• **Exercise instructions**:
1 – Reproduce the wording of the excerpt to read between "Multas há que" and "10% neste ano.", with both ends included.
2 – Extend the excerpt to read, starting right after its last sentence.

BEGIN Excerpt to read

Justiça Tributária

Fiscalização tributária comete abusos e incentiva litigiosidade dos contribuintes

Autor

  • Raul Haidar

    é jornalista e advogado tributarista ex-presidente do Tribunal de Ética e Disciplina da OAB-SP e integrante do Conselho Editorial da revista ConJur.

30 de novembro de 2015, 7h00

Spacca
Em todos os níveis (federal, estadual ou municipal) agentes do Fisco estão a exercer suas atividades de forma cada vez mais abusiva, com o que acabam por estimular a litigiosidade. Em muitos casos isso faz com que empresas, em especial as de pequeno e médio porte, optem por reduzir ou mesmo encerrar suas atividades. Há quem prefira estabelecer-se em outros estados ou mesmo direcionar seus investimentos para países vizinhos.

Ao que parece a administração tributária brasileira resolveu tornar-se inimiga dos contribuintes. Primeiro, age como se todos eles fossem sonegadores até prova em contrário. Depois, criam todas as dificuldades para que eventuais falhas ou erros possam ser corrigidos sem que isso resulte em prejuízos enormes.

Toda a legislação brasileira que fixa as multas por infrações fiscais adota percentuais absolutamente desproporcionais, não razoáveis e insuportáveis, de tal forma que o suposto infrator não tem alternativa que não seja a de se defender.

Multas há que são claramente confiscatórias e representam valor maior do que o tributo que se aponta como sonegado. Esse exagero tem origem na época da inflação astronômica (em 1993 mais de 2.300% no ano!) e não se adequou ao patamar atual, com um índice inflação que pode atingir 10% neste ano.

Assim a legislação deveria com clareza limitar as multas a um percentual suportável para o contribuinte, de forma a exercer um caráter educativo a nível propedêutico e ao mesmo tempo permitir que ele possa pagar a pena, e não se ver estimulado a práticas ilícitas para evitá-la.

A Constituição Federal, no artigo 150, IV, faz referência apenas ao tributo quando proíbe sua cobrança com efeito confiscatório. Todavia, a jurisprudência e a doutrina entendem perfeitamente aplicável às multas a mesma limitação. Nesse sentido é a decisão do Tribunal Regional Federal da 1ª Região (DJU de 20/8/99, página 341):

“A multa, a pretexto de desestimular a reiteração de condutas infracionais, não pode atingir o direito de propriedade, cabendo ao Poder Legislativo, com base no princípio da proporcionalidade, a fixação dos limites à sua imposição. Havendo margem na sua dosagem, a jurisprudência, com base no mesmo princípio, tem , no entanto, admitido a intervenção da autoridade judicial.”

END Excerpt to read
BEGIN Data provided

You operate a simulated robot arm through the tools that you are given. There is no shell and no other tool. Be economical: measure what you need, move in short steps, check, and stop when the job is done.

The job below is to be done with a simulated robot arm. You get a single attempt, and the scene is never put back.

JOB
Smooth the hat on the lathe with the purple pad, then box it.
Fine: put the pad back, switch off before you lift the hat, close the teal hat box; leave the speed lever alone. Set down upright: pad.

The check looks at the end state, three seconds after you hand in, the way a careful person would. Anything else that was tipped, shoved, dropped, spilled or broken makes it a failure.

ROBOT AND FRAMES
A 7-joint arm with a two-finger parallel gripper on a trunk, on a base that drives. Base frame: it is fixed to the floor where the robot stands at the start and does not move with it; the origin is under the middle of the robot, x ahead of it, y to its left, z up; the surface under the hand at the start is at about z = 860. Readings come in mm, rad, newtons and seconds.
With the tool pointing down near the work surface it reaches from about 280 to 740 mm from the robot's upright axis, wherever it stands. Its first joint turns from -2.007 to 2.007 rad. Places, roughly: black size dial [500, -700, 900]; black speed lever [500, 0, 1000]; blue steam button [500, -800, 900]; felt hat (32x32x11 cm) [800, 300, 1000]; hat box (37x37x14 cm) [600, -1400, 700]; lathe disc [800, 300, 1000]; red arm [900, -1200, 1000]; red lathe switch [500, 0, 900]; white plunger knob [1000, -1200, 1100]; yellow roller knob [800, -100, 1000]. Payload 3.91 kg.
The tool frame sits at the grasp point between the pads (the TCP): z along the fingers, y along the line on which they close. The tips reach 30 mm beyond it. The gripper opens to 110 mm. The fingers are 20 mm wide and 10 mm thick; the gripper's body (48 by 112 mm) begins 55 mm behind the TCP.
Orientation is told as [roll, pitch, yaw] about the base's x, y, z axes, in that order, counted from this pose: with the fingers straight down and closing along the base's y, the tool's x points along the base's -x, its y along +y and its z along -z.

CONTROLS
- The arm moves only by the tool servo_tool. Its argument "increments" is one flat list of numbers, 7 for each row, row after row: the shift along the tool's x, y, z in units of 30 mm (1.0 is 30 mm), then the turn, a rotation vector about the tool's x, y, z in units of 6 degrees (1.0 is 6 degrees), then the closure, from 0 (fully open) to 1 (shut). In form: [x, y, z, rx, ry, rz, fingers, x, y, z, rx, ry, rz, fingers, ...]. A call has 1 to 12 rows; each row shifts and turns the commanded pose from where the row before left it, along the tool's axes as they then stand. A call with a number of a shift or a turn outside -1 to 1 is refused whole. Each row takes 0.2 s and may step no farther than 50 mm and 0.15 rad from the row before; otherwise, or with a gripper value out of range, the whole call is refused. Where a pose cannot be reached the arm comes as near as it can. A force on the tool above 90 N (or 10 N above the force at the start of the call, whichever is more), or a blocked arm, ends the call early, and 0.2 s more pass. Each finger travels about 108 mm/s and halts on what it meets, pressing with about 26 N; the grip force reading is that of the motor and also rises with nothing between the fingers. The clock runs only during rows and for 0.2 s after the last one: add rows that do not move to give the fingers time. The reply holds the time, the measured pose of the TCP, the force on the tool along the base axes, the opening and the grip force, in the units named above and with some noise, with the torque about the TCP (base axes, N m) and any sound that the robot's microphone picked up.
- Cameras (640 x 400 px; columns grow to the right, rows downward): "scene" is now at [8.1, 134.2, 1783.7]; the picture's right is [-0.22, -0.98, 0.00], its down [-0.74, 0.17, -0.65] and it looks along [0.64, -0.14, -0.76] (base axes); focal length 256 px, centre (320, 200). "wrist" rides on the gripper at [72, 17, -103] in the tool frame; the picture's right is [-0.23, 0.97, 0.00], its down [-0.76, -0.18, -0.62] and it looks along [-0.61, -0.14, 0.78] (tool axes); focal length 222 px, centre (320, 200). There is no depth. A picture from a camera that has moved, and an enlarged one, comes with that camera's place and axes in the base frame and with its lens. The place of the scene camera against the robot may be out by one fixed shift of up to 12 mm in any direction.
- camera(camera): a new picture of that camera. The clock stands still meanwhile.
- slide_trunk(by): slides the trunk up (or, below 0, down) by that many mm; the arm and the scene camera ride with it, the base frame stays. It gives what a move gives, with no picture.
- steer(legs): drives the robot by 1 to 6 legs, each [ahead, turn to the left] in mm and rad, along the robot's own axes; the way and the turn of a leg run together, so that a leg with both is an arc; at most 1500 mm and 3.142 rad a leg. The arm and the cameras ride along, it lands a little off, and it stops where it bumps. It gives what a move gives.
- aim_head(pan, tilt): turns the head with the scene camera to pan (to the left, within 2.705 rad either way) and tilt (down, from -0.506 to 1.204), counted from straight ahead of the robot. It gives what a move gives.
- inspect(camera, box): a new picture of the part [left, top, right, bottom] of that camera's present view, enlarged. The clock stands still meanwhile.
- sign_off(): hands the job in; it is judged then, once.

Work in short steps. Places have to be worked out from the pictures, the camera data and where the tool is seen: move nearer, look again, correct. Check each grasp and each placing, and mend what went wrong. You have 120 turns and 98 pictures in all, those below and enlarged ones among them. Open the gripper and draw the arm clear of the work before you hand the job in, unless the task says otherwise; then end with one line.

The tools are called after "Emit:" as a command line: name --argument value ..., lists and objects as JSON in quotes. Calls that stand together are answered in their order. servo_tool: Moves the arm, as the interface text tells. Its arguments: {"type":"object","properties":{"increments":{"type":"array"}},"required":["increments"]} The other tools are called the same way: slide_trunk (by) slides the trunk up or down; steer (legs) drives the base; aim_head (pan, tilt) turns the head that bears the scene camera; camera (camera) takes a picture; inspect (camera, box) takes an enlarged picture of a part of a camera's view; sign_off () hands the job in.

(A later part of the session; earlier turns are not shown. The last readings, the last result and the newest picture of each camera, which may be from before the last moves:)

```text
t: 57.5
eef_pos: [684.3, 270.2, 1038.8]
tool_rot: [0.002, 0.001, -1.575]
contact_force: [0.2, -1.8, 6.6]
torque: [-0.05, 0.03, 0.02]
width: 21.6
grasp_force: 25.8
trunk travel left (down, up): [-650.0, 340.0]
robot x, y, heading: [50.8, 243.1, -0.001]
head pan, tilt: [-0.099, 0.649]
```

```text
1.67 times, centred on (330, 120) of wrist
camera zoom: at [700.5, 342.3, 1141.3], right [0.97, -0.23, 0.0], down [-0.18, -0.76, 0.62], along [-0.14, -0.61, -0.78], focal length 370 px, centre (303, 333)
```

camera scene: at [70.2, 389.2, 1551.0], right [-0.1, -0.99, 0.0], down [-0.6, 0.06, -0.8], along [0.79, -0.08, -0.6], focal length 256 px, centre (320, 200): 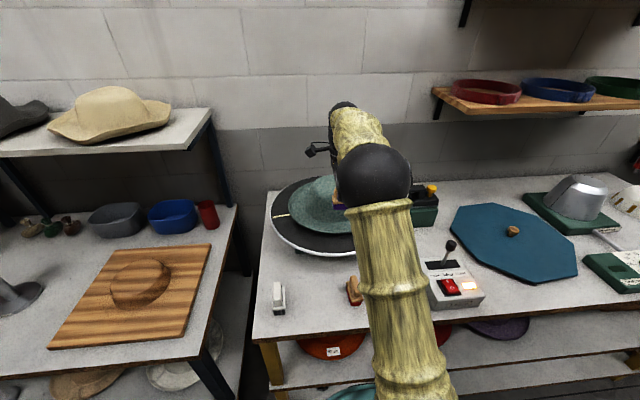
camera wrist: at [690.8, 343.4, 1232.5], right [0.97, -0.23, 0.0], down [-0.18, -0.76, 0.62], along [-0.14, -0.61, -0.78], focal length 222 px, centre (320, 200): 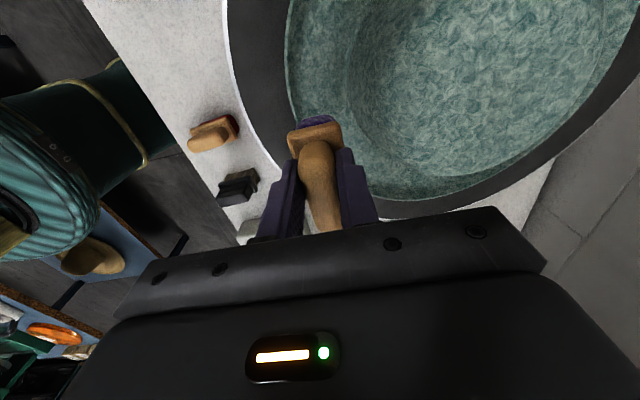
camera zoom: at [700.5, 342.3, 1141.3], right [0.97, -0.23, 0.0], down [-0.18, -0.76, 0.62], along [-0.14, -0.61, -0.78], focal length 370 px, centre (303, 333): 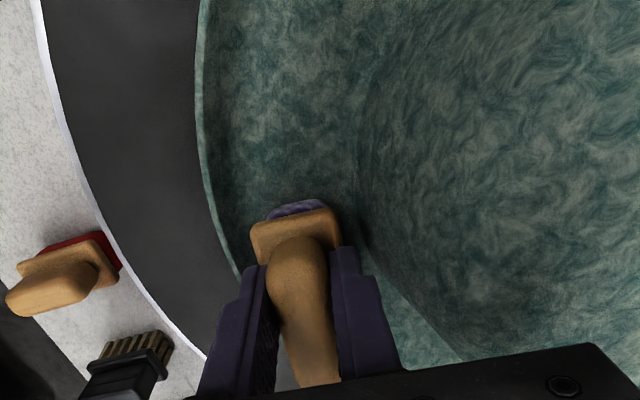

END Data provided

• **Per-task outputs**:
1 –
Multas há que são claramente confiscatórias e representam valor maior do que o tributo que se aponta como sonegado. Esse exagero tem origem na época da inflação astronômica (em 1993 mais de 2.300% no ano!) e não se adequou ao patamar atual, com um índice inflação que pode atingir 10% neste ano.

2 –
Também o Superior Tribunal de Justiça, no Processo 1998.010.00.50151-1, decidiu que:

“Não é confiscatória multa de 20% (vinte por cento), inferior a percentual maior (30%) considerado razoável pelo SFT (RE 81.550-MG, in RTJ 74/319)”.-

O Supremo Tribuna Federal em breve deverá decidir sobre a questão, havendo fortes indícios de que decida de forma similar a tais precedentes.

Questionar as autuações abusivas através de defesas administrativas não ajuda muito. Os órgãos julgadores dessa área quase sempre homologam os lançamentos e chegam ao ponto de justificar que não podem interpretar a aplicação das normas constitucionais.

Na esfera judicial o contribuinte já entra prejudicado, pois as custas estaduais são acima dos custos do processo, representando um outro ônus, havendo ainda que remunerar o advogado e eventuais peritos. Se obtiver êxito, o reembolso desses gastos é outra loucura, quase sempre não ocorrendo.

Já ocorreu, na área federal, uma autuação de cerca de 300 milhões, onde o contribuinte conseguiu êxito na esfera administrativa. Mas como o caso “vazou” na imprensa e teve grande impacto, a empresa acabou por ter sua credibilidade totalmente abalada, com o que encerrou suas atividades e deixou mais de 500 empregados na rua.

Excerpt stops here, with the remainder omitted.